Dünya/gerçeklik ayrımı, ifade etme ve gösterme arasındaki
fark, Frege/Russell'in Wittgenstein'la bağlantısı veya varoluşçu felsefenin
Wittgenstein üzerindeki etkisi gibi belirli bölümler etrafından dönüp duran
yorumlar şu üç okuma ızgarasından yapılır:
A. Tractatus'un realist okuması: Bazı yorumlara
göre, Tractatus realizmi savunur. Bunlar realist okumalarını
Wittgenstein’ın nesnelerin, olgu durumlarının ve olguların bağımsız varlığını kabul
ettiği varsayımına dayandırırlar. Onlara göre bu realizm dilsel bir dönüşümün
zorunlu sonucudur. Bütün yorumcular (ya da yorumcuların çoğu ) realist okuma
ızgarasını kabul edeler. Realist yorum taraftarları demektedirler ki, Tractatus'un ilk aforizması (“Dünya,
olup biten her şeydir”) temel realizmdir. Tractatus ‘taki realizm metin
boyunca devam eder. “Nesneler dünyanın tözünü oluşturur.” (TLP 2.021),
ifadesiyle de çift kutuplu bir özellik kazanır. Aynı şekilde, resmetme
ilişkisinin doğrudan bir okuması, göstergelerin referansta bulundukları nesnelerin
varlığını öne sürer. Bu okumalara karşılık, daha dilsel özellikteki yorumlar,
sembolizme kavramsal öncelik verir. “Realite önermelerle karşılaştırıldığında”

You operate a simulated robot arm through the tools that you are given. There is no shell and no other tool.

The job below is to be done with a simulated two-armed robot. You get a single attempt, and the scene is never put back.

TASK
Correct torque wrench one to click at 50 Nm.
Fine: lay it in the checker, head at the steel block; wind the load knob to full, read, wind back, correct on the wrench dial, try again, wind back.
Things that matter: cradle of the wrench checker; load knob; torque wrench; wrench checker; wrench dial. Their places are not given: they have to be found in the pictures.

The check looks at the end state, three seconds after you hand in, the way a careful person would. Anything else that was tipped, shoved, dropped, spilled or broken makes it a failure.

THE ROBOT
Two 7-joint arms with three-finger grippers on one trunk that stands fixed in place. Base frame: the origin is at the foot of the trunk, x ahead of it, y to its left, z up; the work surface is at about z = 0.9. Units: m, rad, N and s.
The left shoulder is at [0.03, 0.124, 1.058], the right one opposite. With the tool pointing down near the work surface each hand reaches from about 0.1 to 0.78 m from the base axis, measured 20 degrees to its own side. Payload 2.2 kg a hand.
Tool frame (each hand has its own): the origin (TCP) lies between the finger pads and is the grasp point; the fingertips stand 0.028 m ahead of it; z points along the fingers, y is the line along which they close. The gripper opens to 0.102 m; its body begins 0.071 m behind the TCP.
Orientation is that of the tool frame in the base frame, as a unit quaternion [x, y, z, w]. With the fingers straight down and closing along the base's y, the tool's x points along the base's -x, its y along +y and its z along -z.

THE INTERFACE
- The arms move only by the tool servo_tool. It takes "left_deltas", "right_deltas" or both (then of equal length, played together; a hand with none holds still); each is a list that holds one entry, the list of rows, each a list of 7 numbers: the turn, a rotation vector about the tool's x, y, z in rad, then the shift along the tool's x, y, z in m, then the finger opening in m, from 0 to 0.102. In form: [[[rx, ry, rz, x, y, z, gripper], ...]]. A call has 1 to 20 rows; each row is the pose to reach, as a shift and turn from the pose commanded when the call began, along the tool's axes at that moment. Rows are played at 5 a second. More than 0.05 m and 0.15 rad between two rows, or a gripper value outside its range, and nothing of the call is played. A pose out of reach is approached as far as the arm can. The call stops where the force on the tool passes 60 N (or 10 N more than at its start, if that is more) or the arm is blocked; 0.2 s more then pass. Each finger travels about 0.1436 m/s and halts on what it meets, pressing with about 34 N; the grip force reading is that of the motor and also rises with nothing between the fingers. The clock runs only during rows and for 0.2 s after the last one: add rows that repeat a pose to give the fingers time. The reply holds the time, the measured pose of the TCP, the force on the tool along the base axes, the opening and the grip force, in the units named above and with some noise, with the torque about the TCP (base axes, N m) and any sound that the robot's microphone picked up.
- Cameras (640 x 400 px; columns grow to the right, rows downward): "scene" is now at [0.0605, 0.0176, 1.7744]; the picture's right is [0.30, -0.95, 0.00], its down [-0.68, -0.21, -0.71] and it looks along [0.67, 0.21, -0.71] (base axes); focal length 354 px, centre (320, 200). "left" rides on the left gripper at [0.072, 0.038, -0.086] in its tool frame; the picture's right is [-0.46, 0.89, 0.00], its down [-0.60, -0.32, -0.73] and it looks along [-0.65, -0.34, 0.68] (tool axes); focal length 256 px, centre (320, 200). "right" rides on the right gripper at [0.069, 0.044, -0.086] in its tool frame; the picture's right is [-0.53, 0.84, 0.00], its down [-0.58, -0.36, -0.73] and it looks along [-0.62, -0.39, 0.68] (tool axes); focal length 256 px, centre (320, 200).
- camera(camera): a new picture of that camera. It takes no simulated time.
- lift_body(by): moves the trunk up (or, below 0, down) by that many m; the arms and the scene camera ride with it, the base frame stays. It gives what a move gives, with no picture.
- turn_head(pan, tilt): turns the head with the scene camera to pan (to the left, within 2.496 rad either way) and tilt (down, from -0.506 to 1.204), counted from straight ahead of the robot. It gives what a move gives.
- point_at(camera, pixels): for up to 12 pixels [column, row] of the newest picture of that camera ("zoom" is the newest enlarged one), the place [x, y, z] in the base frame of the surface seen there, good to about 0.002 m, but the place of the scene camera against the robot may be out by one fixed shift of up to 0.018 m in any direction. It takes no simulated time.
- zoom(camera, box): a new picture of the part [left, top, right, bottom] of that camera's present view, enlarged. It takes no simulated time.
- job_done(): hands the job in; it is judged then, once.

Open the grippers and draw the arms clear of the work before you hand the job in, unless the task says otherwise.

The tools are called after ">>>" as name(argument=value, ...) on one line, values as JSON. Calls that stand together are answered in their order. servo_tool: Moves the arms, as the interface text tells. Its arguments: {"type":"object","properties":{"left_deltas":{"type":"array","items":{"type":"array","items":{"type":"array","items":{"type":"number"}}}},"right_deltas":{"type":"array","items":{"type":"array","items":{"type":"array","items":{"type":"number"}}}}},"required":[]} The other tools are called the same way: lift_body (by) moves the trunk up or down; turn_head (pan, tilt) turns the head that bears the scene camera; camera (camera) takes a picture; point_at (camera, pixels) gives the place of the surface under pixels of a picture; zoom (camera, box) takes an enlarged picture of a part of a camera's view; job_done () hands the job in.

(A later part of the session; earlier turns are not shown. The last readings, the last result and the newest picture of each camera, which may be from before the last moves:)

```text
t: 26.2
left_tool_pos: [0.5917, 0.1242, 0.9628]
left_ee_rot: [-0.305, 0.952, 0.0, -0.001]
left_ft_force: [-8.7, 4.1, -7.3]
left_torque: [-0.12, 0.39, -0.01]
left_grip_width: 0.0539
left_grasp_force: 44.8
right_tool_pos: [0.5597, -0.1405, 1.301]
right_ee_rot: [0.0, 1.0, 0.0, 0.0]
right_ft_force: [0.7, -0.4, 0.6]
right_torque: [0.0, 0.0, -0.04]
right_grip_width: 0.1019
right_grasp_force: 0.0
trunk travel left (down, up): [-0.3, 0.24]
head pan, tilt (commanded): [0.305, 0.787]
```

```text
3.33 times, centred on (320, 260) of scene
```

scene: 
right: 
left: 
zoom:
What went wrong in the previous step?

(TLP 4.05), realitenin şeklini belirleyeni önermelerin biçimidir (ve tersi doğru
değildir). Her ne olursa olsun, Tractatus'taki realizm meselesi,
dilin sınırları ve dilin ötesinde neyin var olduğu (veya olmadığı) sorusuna
değinir.
B. Anlamsızlık kavramı ve bunun Tractatus'u okumadaki
rolü: ‘Anlamsızlık’, XX. yüzyılın son on yılında Wittgenstein yorumu
tartışmalarının merkezi haline geldi. Wittgenstein’a göre anlam dille ifade
edilir. Dilsel ifadelerin sınırlarını aşan bir anlam olamaz. Dilin ötesi saf
bir anlamsızlıktır. Hiçbir şeyi betimlemeyen önermeler ve metafizik ifadeler
doğrulama ölçütleri olmadığından, anlamsızıdırlar. Ancak kimi ifadeler empirik
olarak doğrulanamsalar da anlamsız değillerdir, sadece dil ötesi realitelerdir.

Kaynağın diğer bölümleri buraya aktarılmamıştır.